Before the flashing cameras and the bright pageant lights, Ariana Rodriguez was just another kid in the Bluegrass State’s foster care system hoping for a better future.
Miss Kentucky has come a long way since then. But Rodriguez, who’s set to compete for the Miss America crown in early September, wants to make sure other children in state custody can also open the doors she walked through.
“No matter where you’ve come from, no matter how old you are, you can control your future,” she told The Courier Journal in late August ahead of the competition. “Even when people are telling you what that should look like, you’re the only one who ultimately makes those decisions. I really want to get that message across — and not even just the kids in foster care, but to everyone.”
Miss Kentucky Ariana Rodriguez displays the grand champion country ham auctioned at the 61st Annual Kentucky Country Ham Breakfast at the Kentucky State Fair on Thursday, August 21, 2025.
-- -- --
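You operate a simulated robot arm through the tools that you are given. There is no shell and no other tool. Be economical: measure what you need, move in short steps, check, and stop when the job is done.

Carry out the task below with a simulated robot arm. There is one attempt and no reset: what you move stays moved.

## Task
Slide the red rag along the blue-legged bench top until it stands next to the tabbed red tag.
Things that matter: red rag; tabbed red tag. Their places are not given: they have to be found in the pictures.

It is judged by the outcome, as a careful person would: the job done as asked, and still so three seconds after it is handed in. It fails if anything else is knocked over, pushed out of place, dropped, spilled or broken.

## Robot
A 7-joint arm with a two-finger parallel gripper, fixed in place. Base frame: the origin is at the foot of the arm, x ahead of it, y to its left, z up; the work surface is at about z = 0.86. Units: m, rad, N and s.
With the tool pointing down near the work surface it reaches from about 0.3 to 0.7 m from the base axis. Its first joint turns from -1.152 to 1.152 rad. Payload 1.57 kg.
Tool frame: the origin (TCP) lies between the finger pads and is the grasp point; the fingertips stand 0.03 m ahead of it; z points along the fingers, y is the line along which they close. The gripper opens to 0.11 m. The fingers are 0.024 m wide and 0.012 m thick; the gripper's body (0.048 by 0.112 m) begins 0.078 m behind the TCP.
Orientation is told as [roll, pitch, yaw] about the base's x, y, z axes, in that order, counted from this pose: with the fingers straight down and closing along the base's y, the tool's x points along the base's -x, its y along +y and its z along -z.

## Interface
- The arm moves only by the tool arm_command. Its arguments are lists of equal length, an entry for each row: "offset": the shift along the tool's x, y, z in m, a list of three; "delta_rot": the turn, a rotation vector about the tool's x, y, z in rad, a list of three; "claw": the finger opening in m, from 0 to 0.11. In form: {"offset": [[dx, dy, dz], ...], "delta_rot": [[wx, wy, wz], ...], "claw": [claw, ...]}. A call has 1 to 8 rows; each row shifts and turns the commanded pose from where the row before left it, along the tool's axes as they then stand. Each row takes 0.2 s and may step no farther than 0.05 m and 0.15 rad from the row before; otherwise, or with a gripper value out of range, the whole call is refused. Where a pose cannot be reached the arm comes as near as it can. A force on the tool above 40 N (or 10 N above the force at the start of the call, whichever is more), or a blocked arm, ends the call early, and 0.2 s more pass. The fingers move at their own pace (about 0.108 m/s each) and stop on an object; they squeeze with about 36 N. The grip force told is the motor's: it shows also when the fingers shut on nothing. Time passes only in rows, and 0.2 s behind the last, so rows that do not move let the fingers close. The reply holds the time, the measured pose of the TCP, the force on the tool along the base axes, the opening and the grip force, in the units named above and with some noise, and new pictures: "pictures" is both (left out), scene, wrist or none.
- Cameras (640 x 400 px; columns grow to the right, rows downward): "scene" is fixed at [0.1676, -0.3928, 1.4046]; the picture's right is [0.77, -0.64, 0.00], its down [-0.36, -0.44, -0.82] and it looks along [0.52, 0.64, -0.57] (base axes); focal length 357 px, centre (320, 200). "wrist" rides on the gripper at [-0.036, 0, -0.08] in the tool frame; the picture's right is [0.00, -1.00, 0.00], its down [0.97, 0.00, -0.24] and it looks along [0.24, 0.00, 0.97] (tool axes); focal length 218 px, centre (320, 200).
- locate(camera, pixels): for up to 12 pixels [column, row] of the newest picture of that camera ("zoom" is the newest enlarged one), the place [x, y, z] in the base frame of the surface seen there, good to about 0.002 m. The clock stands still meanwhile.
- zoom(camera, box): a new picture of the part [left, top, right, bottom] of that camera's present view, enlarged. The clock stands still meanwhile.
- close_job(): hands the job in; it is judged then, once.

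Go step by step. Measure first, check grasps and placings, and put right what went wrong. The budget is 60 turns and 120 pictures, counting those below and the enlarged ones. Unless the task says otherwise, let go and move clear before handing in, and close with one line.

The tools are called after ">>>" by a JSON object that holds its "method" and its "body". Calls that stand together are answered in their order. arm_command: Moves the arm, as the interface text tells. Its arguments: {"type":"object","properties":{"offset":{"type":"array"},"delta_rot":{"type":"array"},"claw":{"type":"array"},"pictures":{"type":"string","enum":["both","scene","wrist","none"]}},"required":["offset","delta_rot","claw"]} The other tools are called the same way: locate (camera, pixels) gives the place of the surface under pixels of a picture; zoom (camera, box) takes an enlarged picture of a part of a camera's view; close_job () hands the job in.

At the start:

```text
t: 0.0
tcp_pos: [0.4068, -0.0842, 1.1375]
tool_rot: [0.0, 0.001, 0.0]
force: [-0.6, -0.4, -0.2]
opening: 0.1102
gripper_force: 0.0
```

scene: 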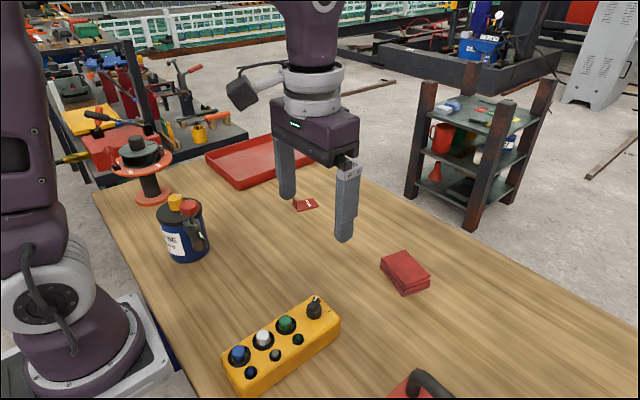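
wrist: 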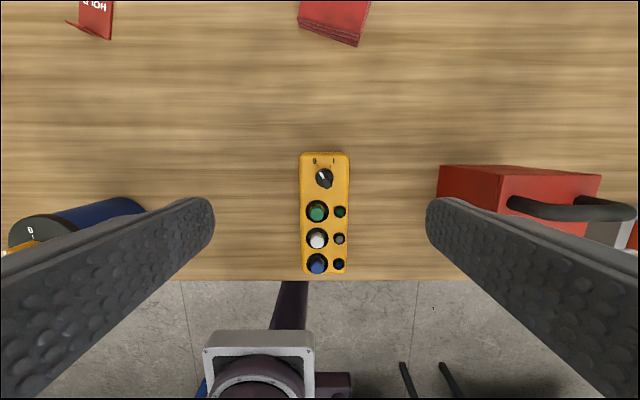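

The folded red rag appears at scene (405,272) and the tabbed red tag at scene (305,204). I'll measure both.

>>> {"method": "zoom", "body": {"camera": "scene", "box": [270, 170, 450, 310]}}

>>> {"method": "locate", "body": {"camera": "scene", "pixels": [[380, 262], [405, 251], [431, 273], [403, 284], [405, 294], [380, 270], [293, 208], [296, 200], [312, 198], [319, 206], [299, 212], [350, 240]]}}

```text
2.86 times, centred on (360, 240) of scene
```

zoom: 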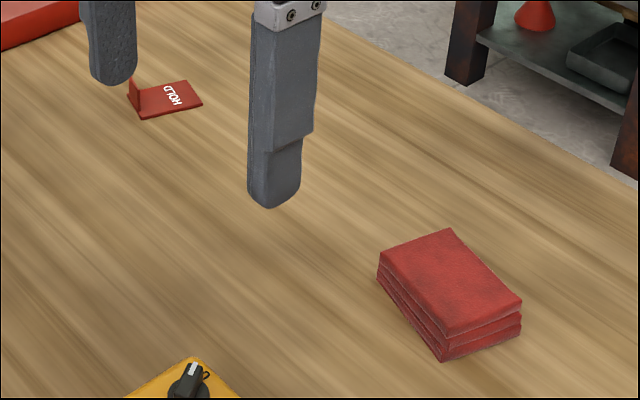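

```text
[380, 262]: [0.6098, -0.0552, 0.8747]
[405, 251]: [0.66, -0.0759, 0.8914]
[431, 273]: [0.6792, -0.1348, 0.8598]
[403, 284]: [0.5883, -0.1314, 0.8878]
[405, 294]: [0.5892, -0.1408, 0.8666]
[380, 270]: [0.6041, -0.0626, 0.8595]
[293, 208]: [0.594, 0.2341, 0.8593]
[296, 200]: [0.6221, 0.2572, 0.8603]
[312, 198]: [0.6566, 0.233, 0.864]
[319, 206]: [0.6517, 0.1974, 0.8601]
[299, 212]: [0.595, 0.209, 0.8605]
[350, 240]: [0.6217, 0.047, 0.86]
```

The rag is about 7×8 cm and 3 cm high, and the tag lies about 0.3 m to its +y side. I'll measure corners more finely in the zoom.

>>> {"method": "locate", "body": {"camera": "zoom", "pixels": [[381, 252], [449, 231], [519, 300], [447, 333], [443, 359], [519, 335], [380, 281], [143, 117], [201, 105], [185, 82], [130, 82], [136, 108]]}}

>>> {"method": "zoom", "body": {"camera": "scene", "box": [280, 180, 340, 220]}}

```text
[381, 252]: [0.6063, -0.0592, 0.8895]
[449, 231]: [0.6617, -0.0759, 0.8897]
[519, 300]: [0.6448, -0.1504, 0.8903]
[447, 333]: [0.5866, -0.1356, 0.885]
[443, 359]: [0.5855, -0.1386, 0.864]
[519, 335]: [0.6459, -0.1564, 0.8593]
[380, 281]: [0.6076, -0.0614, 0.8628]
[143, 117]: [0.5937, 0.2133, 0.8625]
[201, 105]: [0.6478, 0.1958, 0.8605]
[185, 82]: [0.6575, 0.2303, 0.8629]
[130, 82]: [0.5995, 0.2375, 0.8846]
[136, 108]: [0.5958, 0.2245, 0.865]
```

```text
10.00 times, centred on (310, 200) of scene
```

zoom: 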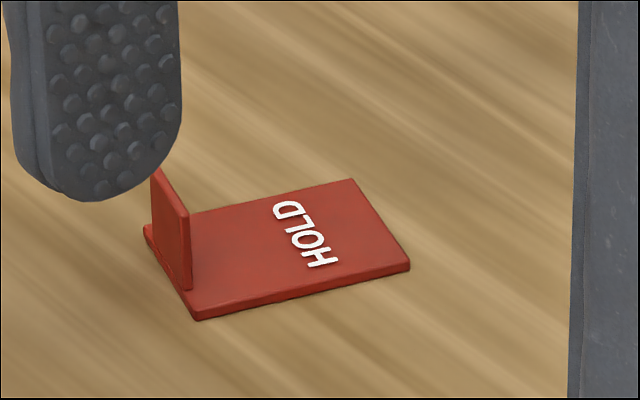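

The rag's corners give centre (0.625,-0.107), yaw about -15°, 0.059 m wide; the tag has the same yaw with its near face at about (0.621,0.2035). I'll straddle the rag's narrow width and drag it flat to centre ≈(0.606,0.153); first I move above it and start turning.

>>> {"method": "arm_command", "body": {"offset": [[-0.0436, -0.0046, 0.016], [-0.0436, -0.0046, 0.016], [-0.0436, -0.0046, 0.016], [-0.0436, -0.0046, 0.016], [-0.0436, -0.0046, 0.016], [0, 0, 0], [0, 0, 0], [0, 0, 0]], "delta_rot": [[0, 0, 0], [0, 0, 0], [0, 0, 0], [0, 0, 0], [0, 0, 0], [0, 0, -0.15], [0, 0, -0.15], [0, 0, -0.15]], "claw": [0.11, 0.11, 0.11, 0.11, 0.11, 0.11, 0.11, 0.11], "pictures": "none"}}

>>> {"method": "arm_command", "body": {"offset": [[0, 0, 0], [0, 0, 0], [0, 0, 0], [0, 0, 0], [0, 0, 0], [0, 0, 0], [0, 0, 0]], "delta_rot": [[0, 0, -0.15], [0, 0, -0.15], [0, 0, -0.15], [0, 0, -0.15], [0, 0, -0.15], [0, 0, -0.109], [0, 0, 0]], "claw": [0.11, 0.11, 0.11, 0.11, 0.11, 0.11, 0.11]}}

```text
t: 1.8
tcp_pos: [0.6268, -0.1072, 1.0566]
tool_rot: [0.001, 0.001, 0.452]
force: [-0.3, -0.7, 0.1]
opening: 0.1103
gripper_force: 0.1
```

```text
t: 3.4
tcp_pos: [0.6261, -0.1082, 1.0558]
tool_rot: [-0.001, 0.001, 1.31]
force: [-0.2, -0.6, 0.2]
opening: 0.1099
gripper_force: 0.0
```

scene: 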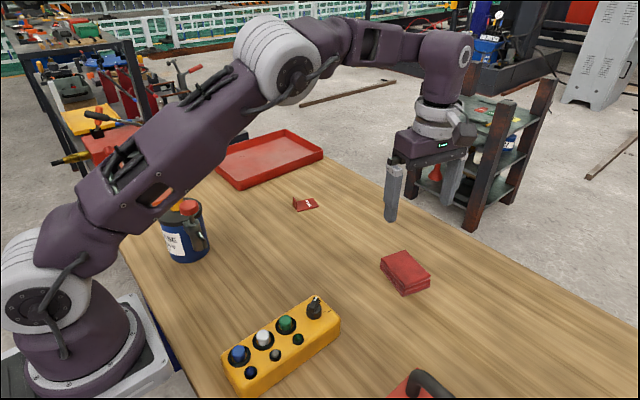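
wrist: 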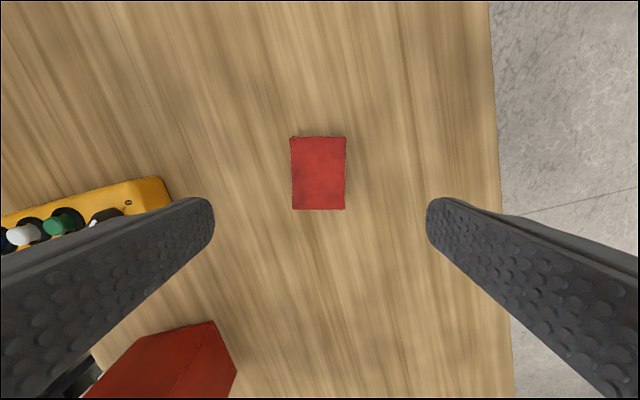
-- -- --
Rodriguez has been all over Kentucky. She estimates she lived in 20 different homes growing up and spent time at a dozen schools across the commonwealth.
It’s a cycle, she said. Her mother was homeless at points during her own younger years and fought drug addiction during Rodriguez’s childhood, though she’s since gotten clean.
Those struggles led Rodriguez, now 20, and her two siblings into foster care at a young age, where they bounced around every corner of the state — “Louisville, Lexington, Nelson County, Meade County, Russell Springs, Adair, Columbia, Taylor, we’ve lived everywhere,” she said, including out of her own car when she was 16.
Pageants were her ticket to a better life. She fell just short of meeting qualifications for college financial aid offered for kids who grew up in the foster care system, but she found the Miss America contest — and the possibility of qualifying for scholarships — as her time in high school was winding down.
But in pageantry, she said, “you have to have a community service initiative.” That was the spark that led her to create The Lucky Ones, a foundation she started in 2023 that aims to help kids in the foster care system.
The foundation has grown into a nonprofit with dozens of volunteers and 13 board members, she said, and it helps kids in any way it can.
Miss Kentucky Ariana Rodriguez sings My Old Kentucky Home at the 61st Annual Kentucky Country Ham Breakfast at the Kentucky State Fair on Thursday, August 21, 2025
Rodriguez hosts The Lucky Ones Podcast, dedicated to “amplifying the voices of foster alumni.” The organization holds The Luckiest Benefit, a formal banquet to support kids in the system, and works to connect foster youth with services such as free driving classes and other life skills so they’re more prepared when they turn 18 and are on their own.
The foundation’s “Suitcase Project” provides suitcases to children in the foster system. Rodriguez was inspired by her own memory of being taken from her grandmother’s home by Child Protective Services.
“We didn’t know that we were going to go in foster care that day, so all we had was the clothes on our back,” she said. “My grandma was able to get a few items of ours that she just happened to have in the car, but she wasn’t allowed to go bring us anything. All we had when we went into foster care was just those few things that were in the car, and we had to put them in a trash bag. It just sets a very dehumanizing tone.”
Through her foundation and her time on the Miss America stage in September, Rodriguez wants to help as many kids as possible who are fighting for a better future. According to state statistics, more than 8,000 children were in foster care in 2023 — the same year Rodriguez graduated high school and enrolled at the University of Kentucky.
She’s an inspiration to adults outside the system, as well. At the Kentucky Farm Bureau Ham Breakfast during the state fair, Agriculture Commissioner Jonathan Shell called her “an incredible young lady, and what a humble person.” Part of her Miss Kentucky role, which she attained in June and will hold for a year, includes serving as the state Department of Agriculture’s spokesperson.
“She truly is the best voice that we could for two loves that I have — agriculture and our foster care system in the state — and for the entire state of Kentucky,” Shell said.
Miss Kentucky Ariana Rodriguez displays the grand champion country ham auctioned at the 61st Annual Kentucky Country Ham Breakfast at the Kentucky State Fair on Thursday, August 21, 2025.
Rodriguez will be in Florida during the first week of September to compete for Miss America. She’s spent the weeks leading up to the competition practicing her singing and choreography while also making sure she’s up to speed on current events for the interview portion.
But the real work, she said, continues when she’s home. Anyone interested in pitching in can find more information on The Lucky Ones’ website: the-lucky-ones.org.
“Kids in foster care are always so focused on surviving that they don’t really get to enjoy the simplicities that many of us do,” Rodriguez said. “We try to give them as much of a normal life as we possibly can by using the community and their resources to support them.”